1. A transformer apparatus, said apparatus comprising: a conduction cooled electrical transformer mounted to a cold plate; and a heat pipe for supplementing cooling of said transformer, said heat pipe comprising a first end, a second end, and a sealed low pressure cavity containing an amount of a fluid, wherein said first end of said heat pipe is located in a hot region of said transformer, said second end is maintained colder than said first end by contact with said cold plate, and heat produced at said first end by operation of said transformer is moved to said second end by a closed loop vapor cycle in said sealed low pressure cavity using said fluid of said heat pipe.

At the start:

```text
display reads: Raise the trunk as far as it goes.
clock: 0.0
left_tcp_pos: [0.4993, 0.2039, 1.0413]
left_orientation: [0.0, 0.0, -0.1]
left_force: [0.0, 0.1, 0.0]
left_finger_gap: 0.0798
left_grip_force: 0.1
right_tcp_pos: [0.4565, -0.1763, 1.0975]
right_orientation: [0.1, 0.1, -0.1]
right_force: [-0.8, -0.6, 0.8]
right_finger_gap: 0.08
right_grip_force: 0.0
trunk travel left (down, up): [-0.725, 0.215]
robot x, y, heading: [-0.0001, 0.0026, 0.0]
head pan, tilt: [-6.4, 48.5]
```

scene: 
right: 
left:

2. The transformer apparatus according to claim 1, wherein during said closed loop vapor cycle, said heat produced at said first end by operation of said transformer vaporizes a part of said fluid, said vaporized fluid travels to said second end and condenses, and said condensed fluid is returned to said first end by a capillary action along a wall of said heat pipe.

3. The transformer apparatus according to claim 2, wherein said capillary action along a wall of said heat pipe is achieved using a wick structure along said wall of said heat pipe between said first end and said second end.

4. The transformer apparatus according to claim 1, wherein said transformer is a transformer for aerospace applications.

5. The transformer apparatus according to claim 1, wherein said first end of said heat pipe is embedded in a hotspot region of said electrical transformer.

6. The transformer apparatus according to claim 1, wherein said heat pipe reduces the thermal resistance across said transformer to said cold plate.

7. The transformer apparatus according to claim 1, wherein said heat pipe has no moving parts.

8. The transformer apparatus according to claim 1, wherein said second end of said heat pipe is located above said first end of said heat pipe.

9. The transformer apparatus according to claim 1, wherein said second end is located at a remote location from said transformer, to help spread the thermal load from said transformer over a larger area of said cold plate.

10. The transformer apparatus according to claim 1, wherein said transformer is potted in a thermally conductive potting to transfer the transformer heat load to said heat pipe and eliminate localized hotspots, and said heat pipe is embedded into said potting and into a base of said transformer.

11. The transformer apparatus according to claim 1, wherein said transformer is not potted, and said heat pipe is embedded into clamps and into a base of said transformer, wherein said clamps secure a position of the transformer core.

12. The transformer apparatus according to claim 1, wherein said cold plate is maintained colder than said first end by one of a cooled liquid loop system, forced air system, and natural convection cooling system.

13. The transformer apparatus according to claim 1, wherein said transformer is clamped to an aluminum block used to conduct heat away from the core of said transformer.

14. The transformer apparatus according to claim 1, wherein said transformer does not include a liquid immersion portion or a fluid tank.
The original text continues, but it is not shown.